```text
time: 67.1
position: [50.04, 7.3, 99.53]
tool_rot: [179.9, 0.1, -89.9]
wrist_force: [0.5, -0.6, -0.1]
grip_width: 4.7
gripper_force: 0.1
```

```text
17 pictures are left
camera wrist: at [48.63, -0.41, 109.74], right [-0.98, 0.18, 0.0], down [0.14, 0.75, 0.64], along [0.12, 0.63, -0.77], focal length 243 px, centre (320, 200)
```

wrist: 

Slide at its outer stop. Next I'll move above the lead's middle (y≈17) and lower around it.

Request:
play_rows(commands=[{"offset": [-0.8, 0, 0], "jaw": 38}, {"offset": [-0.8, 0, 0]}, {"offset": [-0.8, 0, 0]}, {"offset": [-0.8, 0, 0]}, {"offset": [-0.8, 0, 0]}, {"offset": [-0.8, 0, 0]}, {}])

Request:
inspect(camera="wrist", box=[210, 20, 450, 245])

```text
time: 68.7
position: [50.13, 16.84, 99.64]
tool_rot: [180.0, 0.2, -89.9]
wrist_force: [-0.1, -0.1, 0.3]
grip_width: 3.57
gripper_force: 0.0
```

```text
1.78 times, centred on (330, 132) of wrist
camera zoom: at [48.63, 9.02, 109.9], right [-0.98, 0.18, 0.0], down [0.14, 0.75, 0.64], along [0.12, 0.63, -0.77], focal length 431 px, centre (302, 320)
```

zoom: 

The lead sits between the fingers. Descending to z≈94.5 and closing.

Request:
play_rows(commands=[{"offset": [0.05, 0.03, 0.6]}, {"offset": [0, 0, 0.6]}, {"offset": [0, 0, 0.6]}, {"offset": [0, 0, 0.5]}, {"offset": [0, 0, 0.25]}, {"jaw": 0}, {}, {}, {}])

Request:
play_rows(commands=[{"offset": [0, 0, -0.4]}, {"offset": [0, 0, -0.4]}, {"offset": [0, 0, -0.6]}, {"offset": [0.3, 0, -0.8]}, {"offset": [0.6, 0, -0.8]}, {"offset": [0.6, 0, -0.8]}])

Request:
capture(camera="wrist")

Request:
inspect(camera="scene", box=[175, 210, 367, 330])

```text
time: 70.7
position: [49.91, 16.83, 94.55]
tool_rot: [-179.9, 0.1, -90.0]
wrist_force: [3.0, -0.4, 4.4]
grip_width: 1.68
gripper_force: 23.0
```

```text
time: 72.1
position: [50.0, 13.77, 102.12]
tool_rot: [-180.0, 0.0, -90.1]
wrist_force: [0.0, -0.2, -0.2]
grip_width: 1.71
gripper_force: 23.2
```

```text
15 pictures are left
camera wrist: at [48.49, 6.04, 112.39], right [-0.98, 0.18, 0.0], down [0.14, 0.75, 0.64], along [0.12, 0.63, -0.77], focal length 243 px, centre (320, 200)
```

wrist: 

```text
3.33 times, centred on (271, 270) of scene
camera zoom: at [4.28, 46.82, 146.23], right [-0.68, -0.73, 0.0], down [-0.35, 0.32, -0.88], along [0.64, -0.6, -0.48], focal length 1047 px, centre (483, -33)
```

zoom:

-*-*-

### The problem
Retype the material in full, character for character.

### Complete answer
```text
time: 67.1
position: [50.04, 7.3, 99.53]
tool_rot: [179.9, 0.1, -89.9]
wrist_force: [0.5, -0.6, -0.1]
grip_width: 4.7
gripper_force: 0.1
```

```text
17 pictures are left
camera wrist: at [48.63, -0.41, 109.74], right [-0.98, 0.18, 0.0], down [0.14, 0.75, 0.64], along [0.12, 0.63, -0.77], focal length 243 px, centre (320, 200)
```

wrist: 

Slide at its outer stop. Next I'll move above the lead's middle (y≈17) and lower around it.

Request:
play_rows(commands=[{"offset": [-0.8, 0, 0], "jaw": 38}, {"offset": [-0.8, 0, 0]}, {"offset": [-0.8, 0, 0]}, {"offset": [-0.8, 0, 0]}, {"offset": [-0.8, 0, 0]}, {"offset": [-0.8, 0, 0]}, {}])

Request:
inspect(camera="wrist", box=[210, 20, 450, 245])

```text
time: 68.7
position: [50.13, 16.84, 99.64]
tool_rot: [180.0, 0.2, -89.9]
wrist_force: [-0.1, -0.1, 0.3]
grip_width: 3.57
gripper_force: 0.0
```

```text
1.78 times, centred on (330, 132) of wrist
camera zoom: at [48.63, 9.02, 109.9], right [-0.98, 0.18, 0.0], down [0.14, 0.75, 0.64], along [0.12, 0.63, -0.77], focal length 431 px, centre (302, 320)
```

zoom: 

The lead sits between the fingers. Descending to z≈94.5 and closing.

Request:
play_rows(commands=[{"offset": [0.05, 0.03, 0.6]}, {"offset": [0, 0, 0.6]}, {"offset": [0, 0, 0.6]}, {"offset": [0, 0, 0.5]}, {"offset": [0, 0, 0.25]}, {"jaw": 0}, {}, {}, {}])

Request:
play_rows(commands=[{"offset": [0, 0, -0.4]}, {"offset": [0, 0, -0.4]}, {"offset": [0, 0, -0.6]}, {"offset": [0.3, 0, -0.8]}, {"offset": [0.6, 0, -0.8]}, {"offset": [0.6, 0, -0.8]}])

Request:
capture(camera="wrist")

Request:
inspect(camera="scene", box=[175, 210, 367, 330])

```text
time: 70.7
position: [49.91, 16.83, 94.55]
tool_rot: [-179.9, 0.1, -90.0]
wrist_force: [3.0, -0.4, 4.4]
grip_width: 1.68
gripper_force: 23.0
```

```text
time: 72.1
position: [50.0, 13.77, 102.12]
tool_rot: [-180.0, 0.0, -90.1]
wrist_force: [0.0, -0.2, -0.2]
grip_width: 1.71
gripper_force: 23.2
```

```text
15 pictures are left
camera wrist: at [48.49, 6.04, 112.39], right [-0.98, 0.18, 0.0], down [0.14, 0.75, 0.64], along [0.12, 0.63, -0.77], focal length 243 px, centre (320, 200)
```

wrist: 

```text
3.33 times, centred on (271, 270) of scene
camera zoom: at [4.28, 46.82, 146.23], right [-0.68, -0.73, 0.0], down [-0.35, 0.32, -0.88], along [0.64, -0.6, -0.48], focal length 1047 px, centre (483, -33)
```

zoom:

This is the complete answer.